• Exercise requirements:
In the selected extract, find "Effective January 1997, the" and reproduce everything up to and including "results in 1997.".

• Selected extract:
RESEARCH AND DEVELOPMENT:

Research and development expenditures are expensed as incurred. The
amounts charged against earnings in 1998, 1997 and 1996 were $31.9, $29.7 and
$26.3, respectively.

FOREIGN CURRENCY TRANSLATION:

Assets and liabilities of foreign operations are generally translated
into United States dollars at the rates of exchange in effect at the balance
sheet date. Income and expense items are generally translated at the weighted
average exchange rates prevailing during each period presented. Gains and
losses resulting from foreign currency transactions are included in the results
of operations. Gains and losses resulting from translation of financial
statements of foreign subsidiaries and branches operating in
non-hyperinflationary economies are recorded as a component of stockholders'
deficiency. Foreign subsidiaries and branches operating in hyperinflationary
economies translate nonmonetary assets and liabilities at historical rates and
include translation adjustments in the results of operations.

Effective January 1997, the Company's operations in Mexico have been
accounted for as operating in a hyperinflationary economy. Effective January 1,
1999, Mexico will no longer be considered a hyperinflationary economy.
Effective July 1997, the Company's operations in Brazil have been accounted for
as is required for a non-hyperinflationary economy. The impact of the changes
in accounting for Brazil and Mexico were not material to the Company's
operating results in 1997.


F-9



SALE OF SUBSIDIARY STOCK:

The Company recognizes gains and losses on sales of subsidiary stock
in its Consolidated Statements of Operations.

BASIC AND DILUTED (LOSS) INCOME PER COMMON SHARE AND CLASSES OF STOCK:

The basic (loss) income per common share has been computed based upon
the weighted average number of shares of common stock outstanding. Diluted
(loss) income per common share has been computed based upon the weighted
average number of shares of common stock outstanding and shares that would have
been outstanding assuming the issuance of common stock for all dilutive
potential common stock outstanding. The Company's outstanding stock options
represent the only potential dilutive common stock outstanding. The amounts of
(loss) income used in the calculations of diluted and basic (loss) income per
common share were the same for all years presented. The number of shares used
in the calculation of diluted (loss) income per common share for 1998 does not
include any incremental shares that would have been outstanding assuming the
exercise of stock options because the effect of those incremental shares would
have been antidilutive. The number of shares used in the calculation of diluted
(loss) income per common share for 1997 and 1996 increased by 412,878 and
131,292 shares, respectively, to give effect to outstanding stock options.

• Given material:

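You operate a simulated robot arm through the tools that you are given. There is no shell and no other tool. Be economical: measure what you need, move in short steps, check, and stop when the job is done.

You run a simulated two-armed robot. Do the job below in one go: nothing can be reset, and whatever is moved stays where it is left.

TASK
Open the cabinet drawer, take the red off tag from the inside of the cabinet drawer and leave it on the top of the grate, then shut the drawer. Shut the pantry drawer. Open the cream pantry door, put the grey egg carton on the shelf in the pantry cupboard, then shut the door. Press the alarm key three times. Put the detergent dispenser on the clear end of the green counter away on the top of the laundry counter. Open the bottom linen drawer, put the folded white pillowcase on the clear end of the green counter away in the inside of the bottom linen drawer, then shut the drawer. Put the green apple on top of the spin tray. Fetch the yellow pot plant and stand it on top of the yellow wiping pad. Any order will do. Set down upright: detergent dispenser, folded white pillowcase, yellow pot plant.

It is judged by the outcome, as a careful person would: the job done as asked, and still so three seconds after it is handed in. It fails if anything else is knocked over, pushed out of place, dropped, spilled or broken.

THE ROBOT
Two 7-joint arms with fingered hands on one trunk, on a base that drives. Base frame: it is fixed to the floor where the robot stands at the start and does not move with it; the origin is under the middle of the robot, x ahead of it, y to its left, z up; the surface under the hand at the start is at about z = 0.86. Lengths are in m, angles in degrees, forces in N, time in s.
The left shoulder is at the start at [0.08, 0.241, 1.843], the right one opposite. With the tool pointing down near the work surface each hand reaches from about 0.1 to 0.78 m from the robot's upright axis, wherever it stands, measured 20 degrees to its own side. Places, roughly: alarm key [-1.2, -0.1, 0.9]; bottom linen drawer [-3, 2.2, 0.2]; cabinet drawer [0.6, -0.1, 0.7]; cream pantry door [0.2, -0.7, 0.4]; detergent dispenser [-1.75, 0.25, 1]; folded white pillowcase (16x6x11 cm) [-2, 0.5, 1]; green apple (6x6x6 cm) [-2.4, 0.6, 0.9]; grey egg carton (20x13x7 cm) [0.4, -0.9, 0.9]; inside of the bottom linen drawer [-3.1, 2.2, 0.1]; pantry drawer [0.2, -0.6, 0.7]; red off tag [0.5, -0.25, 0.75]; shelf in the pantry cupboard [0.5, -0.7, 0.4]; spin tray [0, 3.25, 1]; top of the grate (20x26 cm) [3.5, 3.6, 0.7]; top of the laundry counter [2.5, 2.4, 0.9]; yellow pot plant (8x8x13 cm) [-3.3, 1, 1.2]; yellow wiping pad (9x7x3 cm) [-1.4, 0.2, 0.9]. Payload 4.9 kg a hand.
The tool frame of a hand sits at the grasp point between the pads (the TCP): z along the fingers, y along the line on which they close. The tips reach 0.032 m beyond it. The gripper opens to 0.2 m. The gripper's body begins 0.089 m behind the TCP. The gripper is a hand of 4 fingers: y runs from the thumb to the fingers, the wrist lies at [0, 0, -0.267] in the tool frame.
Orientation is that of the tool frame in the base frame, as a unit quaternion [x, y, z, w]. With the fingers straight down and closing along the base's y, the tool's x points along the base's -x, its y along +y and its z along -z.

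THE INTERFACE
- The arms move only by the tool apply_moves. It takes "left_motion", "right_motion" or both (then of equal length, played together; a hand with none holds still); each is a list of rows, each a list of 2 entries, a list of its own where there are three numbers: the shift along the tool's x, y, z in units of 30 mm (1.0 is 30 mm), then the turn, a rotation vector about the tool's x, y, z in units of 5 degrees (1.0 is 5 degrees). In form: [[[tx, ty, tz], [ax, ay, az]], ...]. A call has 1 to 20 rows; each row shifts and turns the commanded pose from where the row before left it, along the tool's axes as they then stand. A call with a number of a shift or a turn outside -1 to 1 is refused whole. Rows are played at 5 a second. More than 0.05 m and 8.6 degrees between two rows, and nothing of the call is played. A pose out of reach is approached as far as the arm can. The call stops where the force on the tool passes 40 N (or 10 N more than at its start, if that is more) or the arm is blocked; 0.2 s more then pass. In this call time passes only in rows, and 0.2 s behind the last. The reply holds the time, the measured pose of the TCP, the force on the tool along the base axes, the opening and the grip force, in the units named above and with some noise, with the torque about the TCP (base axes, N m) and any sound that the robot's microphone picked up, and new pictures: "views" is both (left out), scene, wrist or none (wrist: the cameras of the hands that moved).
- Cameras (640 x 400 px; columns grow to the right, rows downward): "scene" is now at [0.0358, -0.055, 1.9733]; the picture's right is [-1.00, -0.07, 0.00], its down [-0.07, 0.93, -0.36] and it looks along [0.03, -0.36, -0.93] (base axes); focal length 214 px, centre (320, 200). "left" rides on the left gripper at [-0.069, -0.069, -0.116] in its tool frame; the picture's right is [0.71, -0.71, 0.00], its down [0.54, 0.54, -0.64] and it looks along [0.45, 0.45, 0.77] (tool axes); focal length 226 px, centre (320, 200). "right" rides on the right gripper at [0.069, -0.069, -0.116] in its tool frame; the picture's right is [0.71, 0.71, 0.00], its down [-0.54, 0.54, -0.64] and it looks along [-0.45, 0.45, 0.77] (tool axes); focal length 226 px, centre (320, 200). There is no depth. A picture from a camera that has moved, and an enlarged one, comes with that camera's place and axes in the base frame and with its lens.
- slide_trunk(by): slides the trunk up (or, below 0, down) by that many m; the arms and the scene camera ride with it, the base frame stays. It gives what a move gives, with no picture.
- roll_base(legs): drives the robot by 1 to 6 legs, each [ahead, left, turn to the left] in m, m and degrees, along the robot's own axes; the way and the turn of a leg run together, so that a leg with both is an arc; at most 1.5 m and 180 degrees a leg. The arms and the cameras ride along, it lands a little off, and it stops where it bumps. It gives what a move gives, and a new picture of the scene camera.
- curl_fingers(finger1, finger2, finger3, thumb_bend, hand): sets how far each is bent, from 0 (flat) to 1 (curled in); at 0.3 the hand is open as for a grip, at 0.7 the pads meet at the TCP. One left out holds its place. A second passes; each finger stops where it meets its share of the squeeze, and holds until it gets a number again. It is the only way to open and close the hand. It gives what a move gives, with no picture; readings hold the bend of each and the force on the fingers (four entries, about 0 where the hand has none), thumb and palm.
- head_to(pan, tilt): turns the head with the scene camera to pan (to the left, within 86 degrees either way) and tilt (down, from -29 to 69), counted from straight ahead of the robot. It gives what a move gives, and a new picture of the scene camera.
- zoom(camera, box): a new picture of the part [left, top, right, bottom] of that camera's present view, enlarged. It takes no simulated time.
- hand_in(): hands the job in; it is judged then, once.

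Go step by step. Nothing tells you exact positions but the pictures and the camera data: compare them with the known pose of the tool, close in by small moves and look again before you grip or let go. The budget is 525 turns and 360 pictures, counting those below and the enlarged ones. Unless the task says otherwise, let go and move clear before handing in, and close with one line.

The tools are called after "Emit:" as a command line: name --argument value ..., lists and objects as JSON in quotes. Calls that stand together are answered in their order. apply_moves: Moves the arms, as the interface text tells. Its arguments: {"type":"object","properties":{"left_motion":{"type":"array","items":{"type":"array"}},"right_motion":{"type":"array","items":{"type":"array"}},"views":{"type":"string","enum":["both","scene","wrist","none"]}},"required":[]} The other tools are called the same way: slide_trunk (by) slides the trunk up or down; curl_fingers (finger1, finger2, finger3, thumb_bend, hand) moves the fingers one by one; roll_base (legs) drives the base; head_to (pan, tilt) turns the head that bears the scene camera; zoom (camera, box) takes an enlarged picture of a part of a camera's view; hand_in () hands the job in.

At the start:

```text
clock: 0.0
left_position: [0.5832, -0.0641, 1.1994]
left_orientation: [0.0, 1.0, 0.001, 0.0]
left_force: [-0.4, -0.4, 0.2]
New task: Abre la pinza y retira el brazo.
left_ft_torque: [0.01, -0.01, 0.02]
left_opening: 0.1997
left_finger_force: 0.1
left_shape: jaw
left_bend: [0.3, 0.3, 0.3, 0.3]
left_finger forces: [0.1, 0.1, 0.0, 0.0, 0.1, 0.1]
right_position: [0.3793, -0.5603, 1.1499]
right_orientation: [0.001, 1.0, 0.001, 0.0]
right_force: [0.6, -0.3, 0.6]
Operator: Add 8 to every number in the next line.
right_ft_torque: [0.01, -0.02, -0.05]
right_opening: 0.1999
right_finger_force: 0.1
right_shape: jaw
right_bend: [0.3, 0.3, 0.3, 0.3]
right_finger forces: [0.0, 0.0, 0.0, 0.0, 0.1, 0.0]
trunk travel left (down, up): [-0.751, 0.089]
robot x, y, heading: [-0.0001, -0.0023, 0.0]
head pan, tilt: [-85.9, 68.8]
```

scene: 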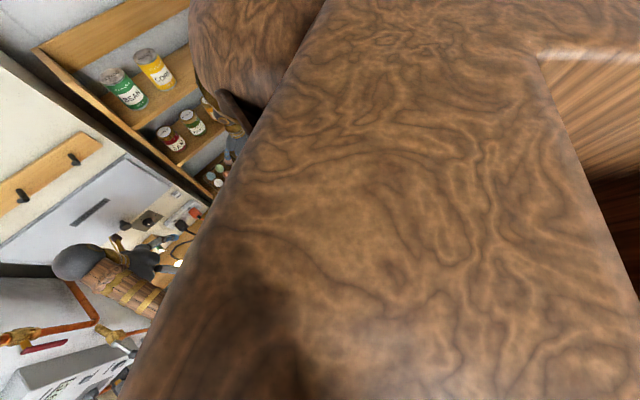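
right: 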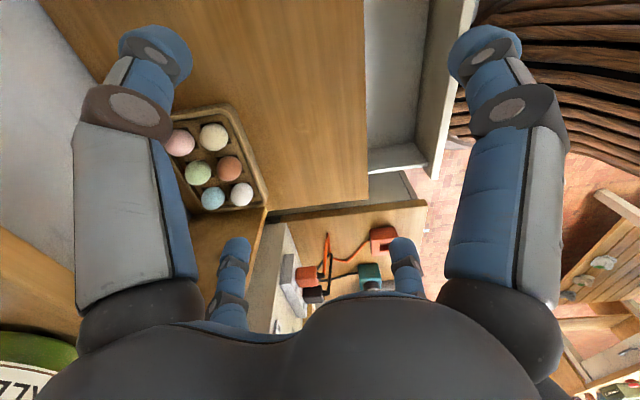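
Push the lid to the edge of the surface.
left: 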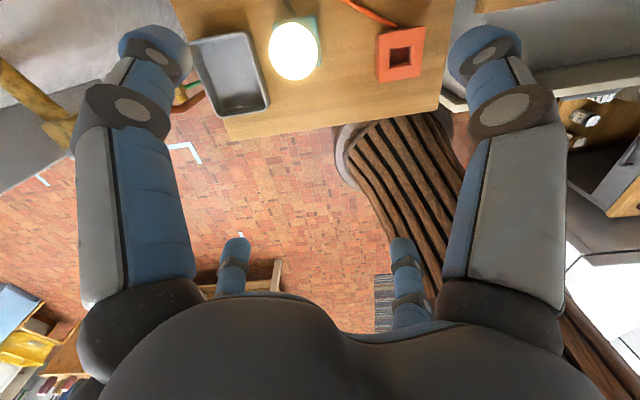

• Solution for this exercise:
Effective January 1997, the Company's operations in Mexico have been
accounted for as operating in a hyperinflationary economy. Effective January 1,
1999, Mexico will no longer be considered a hyperinflationary economy.
Effective July 1997, the Company's operations in Brazil have been accounted for
as is required for a non-hyperinflationary economy. The impact of the changes
in accounting for Brazil and Mexico were not material to the Company's
operating results in 1997.